### Rows from a dataset of robot sessions
start
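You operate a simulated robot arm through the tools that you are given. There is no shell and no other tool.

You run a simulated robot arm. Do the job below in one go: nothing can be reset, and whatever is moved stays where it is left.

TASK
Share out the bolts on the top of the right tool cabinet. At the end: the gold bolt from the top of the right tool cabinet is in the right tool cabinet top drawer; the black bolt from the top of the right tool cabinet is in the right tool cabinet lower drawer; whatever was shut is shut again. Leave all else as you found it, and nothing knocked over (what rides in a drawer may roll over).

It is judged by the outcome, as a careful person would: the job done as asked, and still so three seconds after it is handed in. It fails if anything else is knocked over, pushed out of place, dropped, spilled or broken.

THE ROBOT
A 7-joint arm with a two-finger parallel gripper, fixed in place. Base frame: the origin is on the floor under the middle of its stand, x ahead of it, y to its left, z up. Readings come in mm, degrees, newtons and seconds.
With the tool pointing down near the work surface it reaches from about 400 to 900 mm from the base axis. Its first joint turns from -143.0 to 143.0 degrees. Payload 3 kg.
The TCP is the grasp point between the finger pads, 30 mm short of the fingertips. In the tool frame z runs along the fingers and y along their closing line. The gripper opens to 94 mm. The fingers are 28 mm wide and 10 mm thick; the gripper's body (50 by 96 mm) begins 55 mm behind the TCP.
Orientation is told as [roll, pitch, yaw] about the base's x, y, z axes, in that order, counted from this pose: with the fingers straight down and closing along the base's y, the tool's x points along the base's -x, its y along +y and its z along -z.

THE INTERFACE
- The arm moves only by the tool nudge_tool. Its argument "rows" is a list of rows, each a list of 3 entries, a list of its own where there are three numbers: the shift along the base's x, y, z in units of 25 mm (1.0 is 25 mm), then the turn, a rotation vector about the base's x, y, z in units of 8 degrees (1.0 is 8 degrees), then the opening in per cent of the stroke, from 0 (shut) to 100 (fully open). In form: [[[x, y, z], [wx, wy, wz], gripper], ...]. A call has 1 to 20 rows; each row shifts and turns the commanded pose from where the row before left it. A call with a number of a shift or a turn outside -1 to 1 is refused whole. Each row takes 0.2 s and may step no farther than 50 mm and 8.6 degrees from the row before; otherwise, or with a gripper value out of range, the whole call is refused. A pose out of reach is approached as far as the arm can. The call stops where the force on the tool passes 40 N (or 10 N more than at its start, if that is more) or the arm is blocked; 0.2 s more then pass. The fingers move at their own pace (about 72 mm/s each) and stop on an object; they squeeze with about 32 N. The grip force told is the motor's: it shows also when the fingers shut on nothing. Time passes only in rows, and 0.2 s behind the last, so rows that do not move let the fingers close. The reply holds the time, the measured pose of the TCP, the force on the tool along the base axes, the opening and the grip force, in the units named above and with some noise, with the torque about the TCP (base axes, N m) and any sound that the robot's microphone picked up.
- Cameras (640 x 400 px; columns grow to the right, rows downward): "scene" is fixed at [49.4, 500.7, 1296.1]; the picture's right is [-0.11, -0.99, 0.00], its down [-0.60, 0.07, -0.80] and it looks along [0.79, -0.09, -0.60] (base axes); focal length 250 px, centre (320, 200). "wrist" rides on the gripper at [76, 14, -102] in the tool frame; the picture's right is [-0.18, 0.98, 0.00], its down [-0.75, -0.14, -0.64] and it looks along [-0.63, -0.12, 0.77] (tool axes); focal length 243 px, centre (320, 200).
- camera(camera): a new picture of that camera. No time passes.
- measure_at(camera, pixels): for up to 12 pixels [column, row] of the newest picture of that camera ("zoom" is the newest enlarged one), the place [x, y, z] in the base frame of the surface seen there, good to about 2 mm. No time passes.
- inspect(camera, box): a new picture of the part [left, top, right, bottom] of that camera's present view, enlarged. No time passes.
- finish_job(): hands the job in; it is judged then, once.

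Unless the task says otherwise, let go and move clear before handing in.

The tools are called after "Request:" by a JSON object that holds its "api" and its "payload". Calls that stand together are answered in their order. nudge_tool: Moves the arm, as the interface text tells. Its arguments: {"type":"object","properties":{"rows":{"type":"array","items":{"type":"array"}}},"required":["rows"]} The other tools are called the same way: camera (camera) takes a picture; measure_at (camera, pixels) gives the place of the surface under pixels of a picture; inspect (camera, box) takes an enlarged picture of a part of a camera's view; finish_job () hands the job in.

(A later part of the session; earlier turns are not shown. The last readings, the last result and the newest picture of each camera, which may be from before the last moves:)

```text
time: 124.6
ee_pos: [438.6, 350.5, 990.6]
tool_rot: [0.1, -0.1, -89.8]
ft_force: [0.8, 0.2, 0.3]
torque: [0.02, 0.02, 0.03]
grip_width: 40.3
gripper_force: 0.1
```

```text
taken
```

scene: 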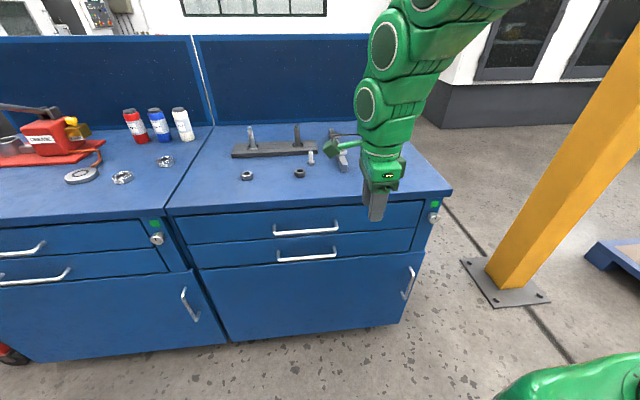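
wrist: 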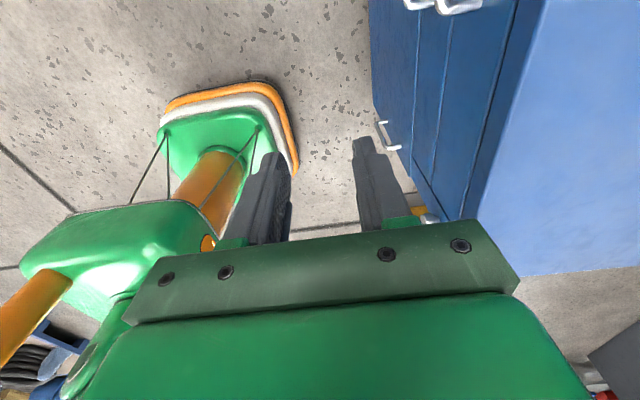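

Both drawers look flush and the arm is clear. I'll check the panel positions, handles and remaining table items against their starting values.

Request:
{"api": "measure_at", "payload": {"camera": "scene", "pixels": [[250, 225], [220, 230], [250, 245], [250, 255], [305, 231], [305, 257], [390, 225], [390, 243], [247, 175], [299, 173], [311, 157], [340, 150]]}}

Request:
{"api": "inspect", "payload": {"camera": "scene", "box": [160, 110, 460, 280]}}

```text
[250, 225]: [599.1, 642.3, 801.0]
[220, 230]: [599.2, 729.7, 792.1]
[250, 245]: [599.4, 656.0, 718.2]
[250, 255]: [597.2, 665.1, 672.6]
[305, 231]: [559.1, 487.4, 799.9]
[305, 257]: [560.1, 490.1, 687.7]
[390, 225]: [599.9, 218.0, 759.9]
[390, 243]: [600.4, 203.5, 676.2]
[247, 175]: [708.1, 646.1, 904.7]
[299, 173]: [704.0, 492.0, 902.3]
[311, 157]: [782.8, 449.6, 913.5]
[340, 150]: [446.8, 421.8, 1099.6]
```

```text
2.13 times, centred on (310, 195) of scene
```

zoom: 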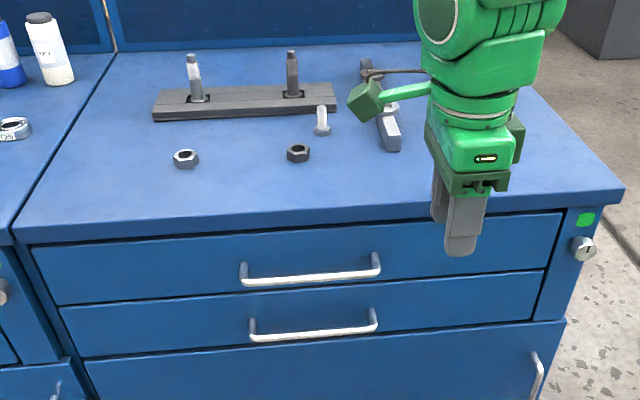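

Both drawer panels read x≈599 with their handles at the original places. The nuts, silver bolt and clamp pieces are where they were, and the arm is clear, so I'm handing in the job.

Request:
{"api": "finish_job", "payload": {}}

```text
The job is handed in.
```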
end
start
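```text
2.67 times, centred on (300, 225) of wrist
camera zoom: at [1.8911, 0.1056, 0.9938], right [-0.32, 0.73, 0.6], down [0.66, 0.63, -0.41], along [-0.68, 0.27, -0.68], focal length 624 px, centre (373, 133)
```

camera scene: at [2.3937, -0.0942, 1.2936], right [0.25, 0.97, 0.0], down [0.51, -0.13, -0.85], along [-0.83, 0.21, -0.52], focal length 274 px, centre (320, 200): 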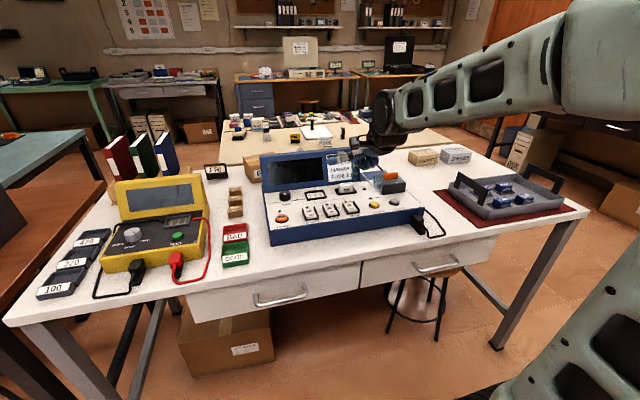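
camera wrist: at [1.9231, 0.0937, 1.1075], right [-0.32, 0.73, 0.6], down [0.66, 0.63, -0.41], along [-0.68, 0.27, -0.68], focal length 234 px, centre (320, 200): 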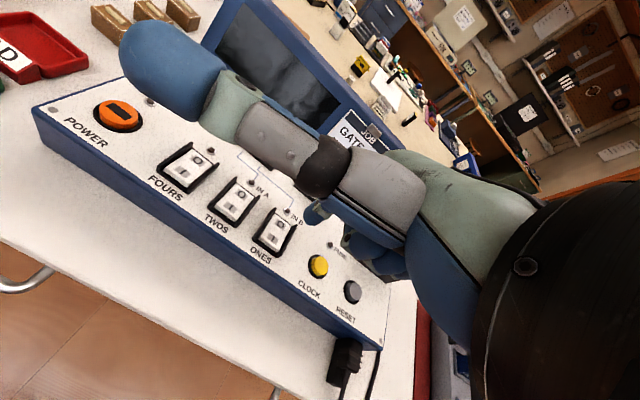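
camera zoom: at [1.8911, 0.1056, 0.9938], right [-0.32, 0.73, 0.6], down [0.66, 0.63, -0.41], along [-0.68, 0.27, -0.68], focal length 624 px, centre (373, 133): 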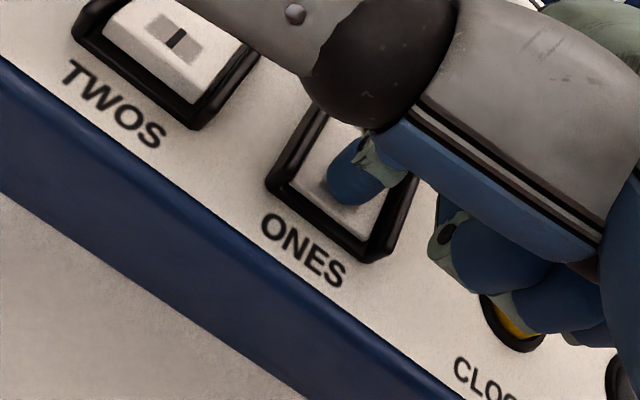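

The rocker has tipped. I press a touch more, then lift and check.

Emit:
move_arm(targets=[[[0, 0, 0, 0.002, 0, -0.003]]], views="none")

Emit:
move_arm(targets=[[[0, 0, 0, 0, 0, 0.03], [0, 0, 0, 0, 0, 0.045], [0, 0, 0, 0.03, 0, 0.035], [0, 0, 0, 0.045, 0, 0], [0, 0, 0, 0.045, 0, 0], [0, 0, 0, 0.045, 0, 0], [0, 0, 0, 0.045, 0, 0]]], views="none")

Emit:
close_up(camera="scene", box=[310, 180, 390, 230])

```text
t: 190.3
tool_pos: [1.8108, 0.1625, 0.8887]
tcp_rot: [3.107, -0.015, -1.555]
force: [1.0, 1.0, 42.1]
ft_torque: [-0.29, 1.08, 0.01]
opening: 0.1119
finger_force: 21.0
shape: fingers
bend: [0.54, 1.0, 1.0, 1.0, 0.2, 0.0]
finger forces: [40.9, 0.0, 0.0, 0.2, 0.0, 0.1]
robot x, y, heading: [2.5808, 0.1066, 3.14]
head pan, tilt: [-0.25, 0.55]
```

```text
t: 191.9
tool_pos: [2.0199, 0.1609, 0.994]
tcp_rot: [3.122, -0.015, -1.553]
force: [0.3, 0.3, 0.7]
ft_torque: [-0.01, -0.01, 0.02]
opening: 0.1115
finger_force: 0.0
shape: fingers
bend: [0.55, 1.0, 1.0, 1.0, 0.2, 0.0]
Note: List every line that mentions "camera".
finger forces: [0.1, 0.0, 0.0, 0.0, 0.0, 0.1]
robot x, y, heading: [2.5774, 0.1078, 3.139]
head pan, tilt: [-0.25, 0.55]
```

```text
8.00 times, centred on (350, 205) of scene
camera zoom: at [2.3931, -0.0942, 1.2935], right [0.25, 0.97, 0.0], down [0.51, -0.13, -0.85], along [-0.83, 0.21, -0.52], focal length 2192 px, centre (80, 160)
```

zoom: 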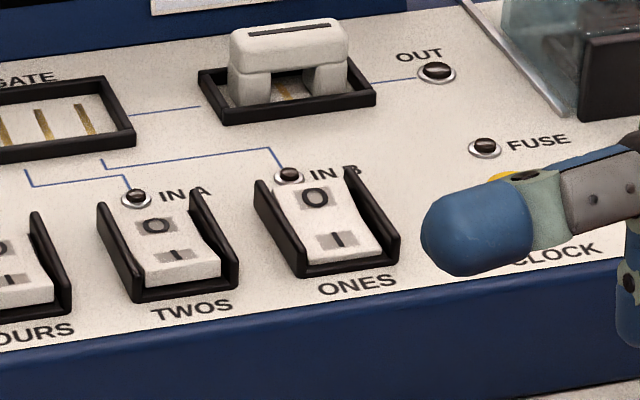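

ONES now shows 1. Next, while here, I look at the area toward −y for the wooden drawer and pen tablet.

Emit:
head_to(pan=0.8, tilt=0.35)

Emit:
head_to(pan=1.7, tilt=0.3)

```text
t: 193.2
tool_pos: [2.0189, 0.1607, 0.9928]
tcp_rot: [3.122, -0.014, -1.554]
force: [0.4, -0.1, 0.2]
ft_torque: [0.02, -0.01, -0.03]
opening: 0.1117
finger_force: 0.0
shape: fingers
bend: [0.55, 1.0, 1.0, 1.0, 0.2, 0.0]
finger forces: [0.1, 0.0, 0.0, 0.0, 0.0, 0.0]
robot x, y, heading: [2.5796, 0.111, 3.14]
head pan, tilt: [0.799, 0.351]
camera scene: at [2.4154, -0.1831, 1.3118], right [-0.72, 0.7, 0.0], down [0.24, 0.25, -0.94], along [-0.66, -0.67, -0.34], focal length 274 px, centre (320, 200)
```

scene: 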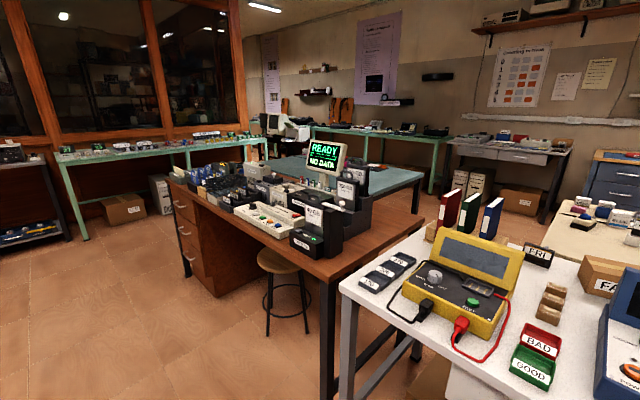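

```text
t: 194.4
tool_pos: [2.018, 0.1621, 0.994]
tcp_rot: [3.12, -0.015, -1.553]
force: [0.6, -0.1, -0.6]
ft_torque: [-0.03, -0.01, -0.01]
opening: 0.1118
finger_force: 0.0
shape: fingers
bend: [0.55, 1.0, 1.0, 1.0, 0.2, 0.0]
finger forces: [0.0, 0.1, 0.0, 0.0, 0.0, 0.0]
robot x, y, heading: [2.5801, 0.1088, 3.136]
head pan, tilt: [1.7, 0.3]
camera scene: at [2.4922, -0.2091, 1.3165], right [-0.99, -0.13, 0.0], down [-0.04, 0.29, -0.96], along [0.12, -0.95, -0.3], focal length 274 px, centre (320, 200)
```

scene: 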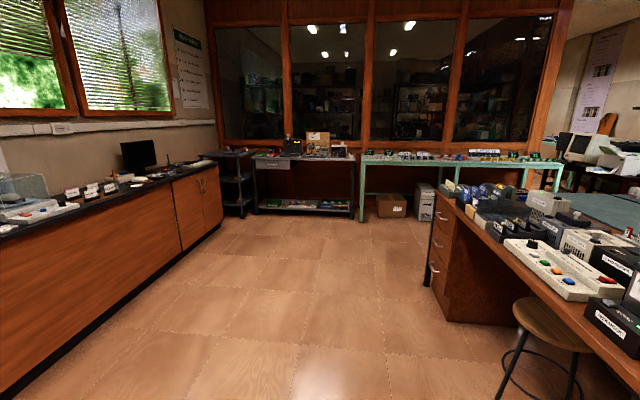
end
### Aim of the exercise
Scan the data for the word "simulated" and copy every line where it shows up.

### Finished answer
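You operate a simulated robot arm through the tools that you are given. There is no shell and no other tool.
You run a simulated robot arm. Do the job below in one go: nothing can be reset, and whatever is moved stays where it is left.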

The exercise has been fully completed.